PROBLEM: A line counts if it contains the word "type" at least once. State how many such lines the records contain, giving the number alone.

Entries from robot sessions
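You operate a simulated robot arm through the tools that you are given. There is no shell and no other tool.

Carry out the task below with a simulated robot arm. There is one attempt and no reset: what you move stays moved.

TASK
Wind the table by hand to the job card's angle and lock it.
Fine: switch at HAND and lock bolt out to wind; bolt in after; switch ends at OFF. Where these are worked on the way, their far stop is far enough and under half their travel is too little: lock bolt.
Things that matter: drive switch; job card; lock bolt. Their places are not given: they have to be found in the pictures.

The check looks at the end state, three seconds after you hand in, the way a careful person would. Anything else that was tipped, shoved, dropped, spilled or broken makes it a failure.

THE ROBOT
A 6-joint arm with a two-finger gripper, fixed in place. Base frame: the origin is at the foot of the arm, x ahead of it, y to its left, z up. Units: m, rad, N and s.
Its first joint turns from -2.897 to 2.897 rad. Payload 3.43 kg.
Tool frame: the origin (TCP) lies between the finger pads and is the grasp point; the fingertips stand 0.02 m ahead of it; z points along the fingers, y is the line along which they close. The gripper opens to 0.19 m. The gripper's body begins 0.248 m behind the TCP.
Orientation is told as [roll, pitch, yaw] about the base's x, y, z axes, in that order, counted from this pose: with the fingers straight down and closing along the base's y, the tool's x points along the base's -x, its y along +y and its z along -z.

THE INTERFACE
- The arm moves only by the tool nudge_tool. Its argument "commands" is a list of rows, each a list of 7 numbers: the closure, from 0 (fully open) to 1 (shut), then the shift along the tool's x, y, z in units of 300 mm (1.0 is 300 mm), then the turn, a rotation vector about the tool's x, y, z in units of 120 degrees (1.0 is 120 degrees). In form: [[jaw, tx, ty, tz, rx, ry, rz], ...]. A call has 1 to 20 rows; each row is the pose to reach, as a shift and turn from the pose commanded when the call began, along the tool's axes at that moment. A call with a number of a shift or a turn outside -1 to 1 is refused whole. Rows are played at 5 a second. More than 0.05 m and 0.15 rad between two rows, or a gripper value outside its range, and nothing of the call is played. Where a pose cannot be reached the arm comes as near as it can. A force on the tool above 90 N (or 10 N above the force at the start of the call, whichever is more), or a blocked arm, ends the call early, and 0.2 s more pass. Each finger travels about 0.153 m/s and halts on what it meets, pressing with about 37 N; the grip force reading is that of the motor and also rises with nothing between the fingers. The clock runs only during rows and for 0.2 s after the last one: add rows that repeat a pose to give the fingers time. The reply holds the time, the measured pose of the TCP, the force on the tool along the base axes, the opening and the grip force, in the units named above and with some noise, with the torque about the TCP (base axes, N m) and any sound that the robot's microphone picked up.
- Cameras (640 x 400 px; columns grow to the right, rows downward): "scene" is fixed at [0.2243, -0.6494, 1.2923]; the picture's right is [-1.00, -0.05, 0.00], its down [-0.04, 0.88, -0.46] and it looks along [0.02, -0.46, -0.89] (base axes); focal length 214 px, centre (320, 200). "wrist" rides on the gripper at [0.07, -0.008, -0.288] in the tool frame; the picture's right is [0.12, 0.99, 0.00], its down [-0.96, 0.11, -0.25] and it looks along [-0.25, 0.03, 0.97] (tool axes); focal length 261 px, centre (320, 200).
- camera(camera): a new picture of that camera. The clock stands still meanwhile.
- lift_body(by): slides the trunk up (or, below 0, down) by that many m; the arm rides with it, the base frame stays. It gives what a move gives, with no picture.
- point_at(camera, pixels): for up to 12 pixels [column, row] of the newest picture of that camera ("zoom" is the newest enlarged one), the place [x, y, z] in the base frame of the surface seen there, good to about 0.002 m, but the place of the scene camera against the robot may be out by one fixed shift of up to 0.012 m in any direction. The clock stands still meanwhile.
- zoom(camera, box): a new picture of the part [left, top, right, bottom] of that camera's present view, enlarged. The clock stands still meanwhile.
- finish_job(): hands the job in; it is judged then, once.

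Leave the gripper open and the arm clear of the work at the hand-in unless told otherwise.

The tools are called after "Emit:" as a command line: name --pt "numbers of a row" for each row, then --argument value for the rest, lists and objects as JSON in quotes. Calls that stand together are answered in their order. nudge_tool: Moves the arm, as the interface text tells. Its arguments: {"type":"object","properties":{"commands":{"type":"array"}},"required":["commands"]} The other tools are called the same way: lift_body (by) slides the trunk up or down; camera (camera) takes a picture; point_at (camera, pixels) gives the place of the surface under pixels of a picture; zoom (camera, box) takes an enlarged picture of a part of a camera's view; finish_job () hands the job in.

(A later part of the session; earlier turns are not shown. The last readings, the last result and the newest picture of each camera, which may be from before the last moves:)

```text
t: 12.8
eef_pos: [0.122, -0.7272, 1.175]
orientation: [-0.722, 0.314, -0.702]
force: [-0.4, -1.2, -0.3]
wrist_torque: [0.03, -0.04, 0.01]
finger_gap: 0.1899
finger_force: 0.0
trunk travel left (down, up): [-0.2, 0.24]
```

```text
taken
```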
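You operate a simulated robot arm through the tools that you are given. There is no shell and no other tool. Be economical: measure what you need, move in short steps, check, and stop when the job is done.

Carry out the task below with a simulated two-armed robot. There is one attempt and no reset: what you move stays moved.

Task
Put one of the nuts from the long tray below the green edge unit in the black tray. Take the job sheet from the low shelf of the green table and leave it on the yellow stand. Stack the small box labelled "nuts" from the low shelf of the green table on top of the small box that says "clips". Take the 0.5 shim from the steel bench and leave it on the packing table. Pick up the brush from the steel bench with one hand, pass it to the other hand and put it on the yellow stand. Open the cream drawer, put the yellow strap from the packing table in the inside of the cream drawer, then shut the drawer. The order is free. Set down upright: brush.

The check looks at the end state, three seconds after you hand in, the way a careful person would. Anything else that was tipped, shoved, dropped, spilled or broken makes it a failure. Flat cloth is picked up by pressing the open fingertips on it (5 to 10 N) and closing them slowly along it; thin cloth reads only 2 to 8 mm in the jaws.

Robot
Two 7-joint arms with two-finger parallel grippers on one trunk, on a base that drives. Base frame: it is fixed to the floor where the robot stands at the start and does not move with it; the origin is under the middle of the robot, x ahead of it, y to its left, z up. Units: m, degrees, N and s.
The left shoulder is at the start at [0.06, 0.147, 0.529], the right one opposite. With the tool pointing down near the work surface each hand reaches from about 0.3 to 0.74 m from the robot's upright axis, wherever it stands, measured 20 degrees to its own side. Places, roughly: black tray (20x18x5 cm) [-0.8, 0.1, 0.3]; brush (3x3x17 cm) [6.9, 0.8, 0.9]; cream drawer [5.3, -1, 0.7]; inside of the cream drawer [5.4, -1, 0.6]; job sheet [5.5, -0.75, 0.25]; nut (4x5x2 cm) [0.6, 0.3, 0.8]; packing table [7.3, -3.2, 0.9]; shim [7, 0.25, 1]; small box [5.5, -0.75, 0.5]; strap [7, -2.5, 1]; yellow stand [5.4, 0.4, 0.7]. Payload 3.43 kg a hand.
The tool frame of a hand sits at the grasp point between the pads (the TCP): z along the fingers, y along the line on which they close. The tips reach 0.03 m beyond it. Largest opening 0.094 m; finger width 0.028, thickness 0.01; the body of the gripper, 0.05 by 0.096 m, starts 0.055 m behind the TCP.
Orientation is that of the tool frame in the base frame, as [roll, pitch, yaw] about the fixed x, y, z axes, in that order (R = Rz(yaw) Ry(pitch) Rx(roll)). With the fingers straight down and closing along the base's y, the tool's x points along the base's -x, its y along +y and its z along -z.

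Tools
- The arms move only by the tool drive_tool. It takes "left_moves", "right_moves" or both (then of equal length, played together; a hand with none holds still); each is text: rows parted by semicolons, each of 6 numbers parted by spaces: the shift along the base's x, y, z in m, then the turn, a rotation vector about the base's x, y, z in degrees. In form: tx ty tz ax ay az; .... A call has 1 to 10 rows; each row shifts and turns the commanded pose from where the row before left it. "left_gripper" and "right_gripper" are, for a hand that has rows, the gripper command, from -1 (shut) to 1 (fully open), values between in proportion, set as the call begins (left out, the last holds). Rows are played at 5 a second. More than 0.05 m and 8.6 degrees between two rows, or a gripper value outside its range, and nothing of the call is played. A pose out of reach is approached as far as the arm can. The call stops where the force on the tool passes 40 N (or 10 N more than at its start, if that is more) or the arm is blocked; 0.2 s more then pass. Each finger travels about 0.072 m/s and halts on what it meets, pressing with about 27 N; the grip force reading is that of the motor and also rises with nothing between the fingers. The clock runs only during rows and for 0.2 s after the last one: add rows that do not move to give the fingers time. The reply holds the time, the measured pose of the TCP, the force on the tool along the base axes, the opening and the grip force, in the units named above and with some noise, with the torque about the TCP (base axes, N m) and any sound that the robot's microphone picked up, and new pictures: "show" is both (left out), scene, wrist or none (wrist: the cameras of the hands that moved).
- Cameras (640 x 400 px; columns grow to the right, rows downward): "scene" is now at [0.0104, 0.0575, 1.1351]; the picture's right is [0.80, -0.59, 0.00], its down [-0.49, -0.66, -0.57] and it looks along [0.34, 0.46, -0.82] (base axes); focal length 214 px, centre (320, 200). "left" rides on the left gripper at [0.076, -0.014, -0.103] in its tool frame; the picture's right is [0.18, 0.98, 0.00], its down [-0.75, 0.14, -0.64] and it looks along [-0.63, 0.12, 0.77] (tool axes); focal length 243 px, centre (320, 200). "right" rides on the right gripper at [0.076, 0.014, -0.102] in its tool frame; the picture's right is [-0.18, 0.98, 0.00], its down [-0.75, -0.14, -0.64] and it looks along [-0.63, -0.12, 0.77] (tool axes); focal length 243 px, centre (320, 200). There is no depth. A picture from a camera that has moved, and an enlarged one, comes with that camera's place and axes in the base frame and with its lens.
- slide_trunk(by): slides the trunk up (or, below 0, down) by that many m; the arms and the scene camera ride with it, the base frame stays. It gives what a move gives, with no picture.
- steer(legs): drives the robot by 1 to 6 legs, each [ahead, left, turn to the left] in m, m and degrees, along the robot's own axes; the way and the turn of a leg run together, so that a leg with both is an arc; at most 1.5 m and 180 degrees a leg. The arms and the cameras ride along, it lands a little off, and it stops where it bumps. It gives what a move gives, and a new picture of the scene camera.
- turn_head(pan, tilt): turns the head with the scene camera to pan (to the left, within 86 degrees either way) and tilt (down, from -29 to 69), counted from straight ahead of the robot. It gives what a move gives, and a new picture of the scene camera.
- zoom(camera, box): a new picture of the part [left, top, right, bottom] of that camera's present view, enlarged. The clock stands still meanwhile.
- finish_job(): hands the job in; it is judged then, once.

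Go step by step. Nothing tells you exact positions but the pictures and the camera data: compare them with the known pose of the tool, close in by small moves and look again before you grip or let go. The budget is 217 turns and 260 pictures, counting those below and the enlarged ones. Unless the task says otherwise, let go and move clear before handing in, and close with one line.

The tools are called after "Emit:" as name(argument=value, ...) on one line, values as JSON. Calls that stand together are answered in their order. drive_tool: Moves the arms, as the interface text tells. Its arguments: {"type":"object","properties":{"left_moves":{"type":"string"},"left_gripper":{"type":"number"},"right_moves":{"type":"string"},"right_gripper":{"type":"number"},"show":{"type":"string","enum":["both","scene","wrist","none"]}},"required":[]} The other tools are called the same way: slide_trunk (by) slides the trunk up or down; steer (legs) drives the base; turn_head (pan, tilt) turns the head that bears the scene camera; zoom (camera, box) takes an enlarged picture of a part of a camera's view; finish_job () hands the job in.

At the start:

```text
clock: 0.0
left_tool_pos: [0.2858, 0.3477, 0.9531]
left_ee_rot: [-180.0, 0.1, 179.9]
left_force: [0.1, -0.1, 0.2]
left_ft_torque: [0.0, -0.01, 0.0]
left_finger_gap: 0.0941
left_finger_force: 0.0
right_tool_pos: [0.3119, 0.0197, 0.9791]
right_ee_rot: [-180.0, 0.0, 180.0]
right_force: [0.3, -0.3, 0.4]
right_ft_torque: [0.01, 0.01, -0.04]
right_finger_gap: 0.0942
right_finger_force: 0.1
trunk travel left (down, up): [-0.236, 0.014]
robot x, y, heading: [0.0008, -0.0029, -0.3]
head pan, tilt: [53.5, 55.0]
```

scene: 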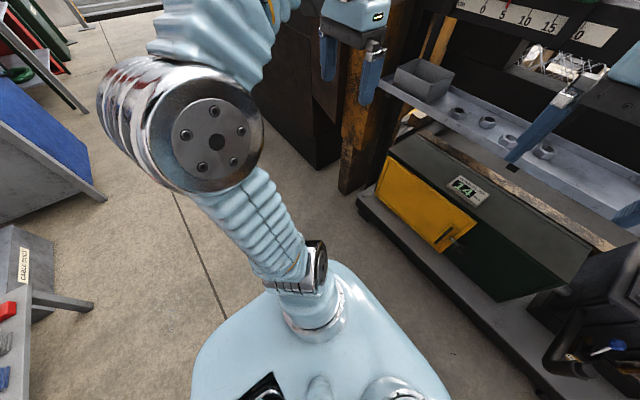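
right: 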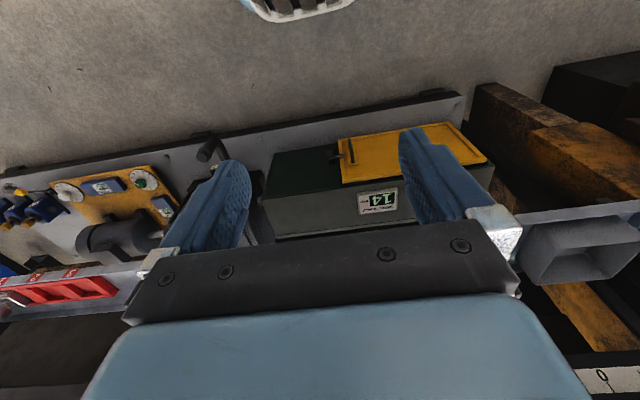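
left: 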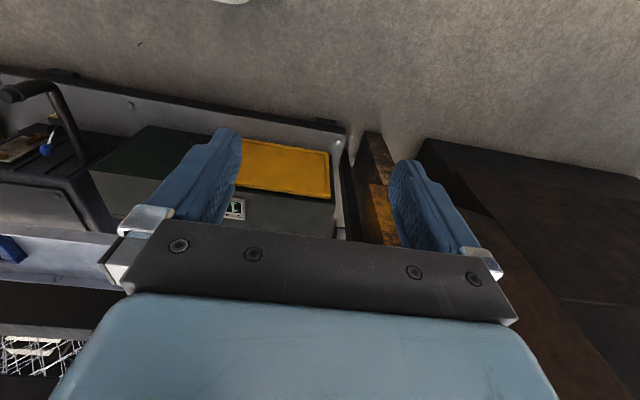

FINAL ANSWER: 2